## Problem statement:
Return each line of the listing that contains the string "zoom".

··········

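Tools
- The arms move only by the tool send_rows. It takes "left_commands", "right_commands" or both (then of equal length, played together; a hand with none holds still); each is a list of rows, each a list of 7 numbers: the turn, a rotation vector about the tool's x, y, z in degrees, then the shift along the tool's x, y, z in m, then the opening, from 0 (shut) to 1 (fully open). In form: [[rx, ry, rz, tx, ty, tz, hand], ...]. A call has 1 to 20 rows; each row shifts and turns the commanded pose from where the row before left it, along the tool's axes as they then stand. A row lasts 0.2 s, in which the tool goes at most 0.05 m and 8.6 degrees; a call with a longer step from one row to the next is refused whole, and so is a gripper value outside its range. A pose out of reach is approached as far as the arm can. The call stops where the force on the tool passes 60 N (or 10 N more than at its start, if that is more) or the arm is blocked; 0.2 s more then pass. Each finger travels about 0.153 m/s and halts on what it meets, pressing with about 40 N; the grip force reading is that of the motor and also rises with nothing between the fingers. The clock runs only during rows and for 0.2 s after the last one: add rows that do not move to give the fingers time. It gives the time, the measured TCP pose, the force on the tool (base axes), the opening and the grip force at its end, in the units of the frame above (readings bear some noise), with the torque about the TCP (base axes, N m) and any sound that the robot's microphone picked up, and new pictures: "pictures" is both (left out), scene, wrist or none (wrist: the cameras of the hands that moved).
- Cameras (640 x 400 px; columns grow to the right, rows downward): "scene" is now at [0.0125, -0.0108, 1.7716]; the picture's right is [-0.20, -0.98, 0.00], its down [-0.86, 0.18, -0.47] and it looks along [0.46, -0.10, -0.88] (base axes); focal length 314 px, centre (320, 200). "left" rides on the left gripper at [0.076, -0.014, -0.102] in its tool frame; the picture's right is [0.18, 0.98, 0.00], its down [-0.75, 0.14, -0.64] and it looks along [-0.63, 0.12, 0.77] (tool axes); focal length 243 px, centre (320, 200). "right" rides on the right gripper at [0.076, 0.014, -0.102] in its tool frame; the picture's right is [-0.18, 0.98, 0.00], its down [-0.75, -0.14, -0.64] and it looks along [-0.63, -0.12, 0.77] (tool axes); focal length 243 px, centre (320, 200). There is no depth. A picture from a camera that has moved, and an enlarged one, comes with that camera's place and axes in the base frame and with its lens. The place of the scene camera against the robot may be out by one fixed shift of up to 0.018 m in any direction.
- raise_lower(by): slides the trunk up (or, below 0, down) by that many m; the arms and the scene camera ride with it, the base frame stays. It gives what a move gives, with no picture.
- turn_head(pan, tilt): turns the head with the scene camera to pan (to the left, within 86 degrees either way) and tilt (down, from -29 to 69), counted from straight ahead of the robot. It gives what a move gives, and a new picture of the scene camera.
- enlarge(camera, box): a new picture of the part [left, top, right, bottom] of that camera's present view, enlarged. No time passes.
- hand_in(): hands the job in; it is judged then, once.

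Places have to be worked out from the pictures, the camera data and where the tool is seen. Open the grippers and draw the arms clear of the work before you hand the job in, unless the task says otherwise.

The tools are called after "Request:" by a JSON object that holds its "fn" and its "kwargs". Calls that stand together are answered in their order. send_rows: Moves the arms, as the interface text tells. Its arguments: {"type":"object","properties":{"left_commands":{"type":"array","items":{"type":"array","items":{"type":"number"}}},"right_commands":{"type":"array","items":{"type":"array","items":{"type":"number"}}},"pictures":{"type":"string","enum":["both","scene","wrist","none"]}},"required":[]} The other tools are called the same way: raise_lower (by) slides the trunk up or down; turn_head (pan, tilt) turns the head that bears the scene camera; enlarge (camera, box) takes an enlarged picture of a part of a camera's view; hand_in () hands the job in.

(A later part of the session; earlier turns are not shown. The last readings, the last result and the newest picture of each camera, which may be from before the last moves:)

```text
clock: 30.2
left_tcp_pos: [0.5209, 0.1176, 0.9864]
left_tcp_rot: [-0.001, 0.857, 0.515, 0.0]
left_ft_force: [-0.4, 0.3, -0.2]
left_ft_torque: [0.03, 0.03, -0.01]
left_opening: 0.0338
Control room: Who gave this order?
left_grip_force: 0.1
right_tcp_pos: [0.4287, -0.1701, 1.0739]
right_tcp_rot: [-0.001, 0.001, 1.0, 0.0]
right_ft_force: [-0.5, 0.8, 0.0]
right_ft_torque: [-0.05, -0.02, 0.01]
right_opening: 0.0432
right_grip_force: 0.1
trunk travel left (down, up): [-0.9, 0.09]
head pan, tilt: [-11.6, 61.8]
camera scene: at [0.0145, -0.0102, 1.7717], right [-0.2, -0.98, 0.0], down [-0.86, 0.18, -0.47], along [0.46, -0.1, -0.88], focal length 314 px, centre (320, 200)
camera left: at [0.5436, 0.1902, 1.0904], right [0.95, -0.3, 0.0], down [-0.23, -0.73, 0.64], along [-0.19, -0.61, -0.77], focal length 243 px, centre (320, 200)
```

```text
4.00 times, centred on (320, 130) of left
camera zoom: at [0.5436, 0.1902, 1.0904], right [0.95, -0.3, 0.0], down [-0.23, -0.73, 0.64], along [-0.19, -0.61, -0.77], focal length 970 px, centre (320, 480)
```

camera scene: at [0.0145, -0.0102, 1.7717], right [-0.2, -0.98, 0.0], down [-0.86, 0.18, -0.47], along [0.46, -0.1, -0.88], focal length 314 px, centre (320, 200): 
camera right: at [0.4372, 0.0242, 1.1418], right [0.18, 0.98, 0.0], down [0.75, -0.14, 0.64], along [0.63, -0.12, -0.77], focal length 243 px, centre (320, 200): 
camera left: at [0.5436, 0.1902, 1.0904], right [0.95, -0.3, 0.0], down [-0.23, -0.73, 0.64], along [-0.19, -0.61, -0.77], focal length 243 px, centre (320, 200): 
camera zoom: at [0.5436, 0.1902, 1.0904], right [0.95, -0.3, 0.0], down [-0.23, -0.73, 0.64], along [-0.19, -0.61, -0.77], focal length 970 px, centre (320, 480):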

··········

## Solution:
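camera zoom: at [0.5436, 0.1902, 1.0904], right [0.95, -0.3, 0.0], down [-0.23, -0.73, 0.64], along [-0.19, -0.61, -0.77], focal length 970 px, centre (320, 480)
camera zoom: at [0.5436, 0.1902, 1.0904], right [0.95, -0.3, 0.0], down [-0.23, -0.73, 0.64], along [-0.19, -0.61, -0.77], focal length 970 px, centre (320, 480):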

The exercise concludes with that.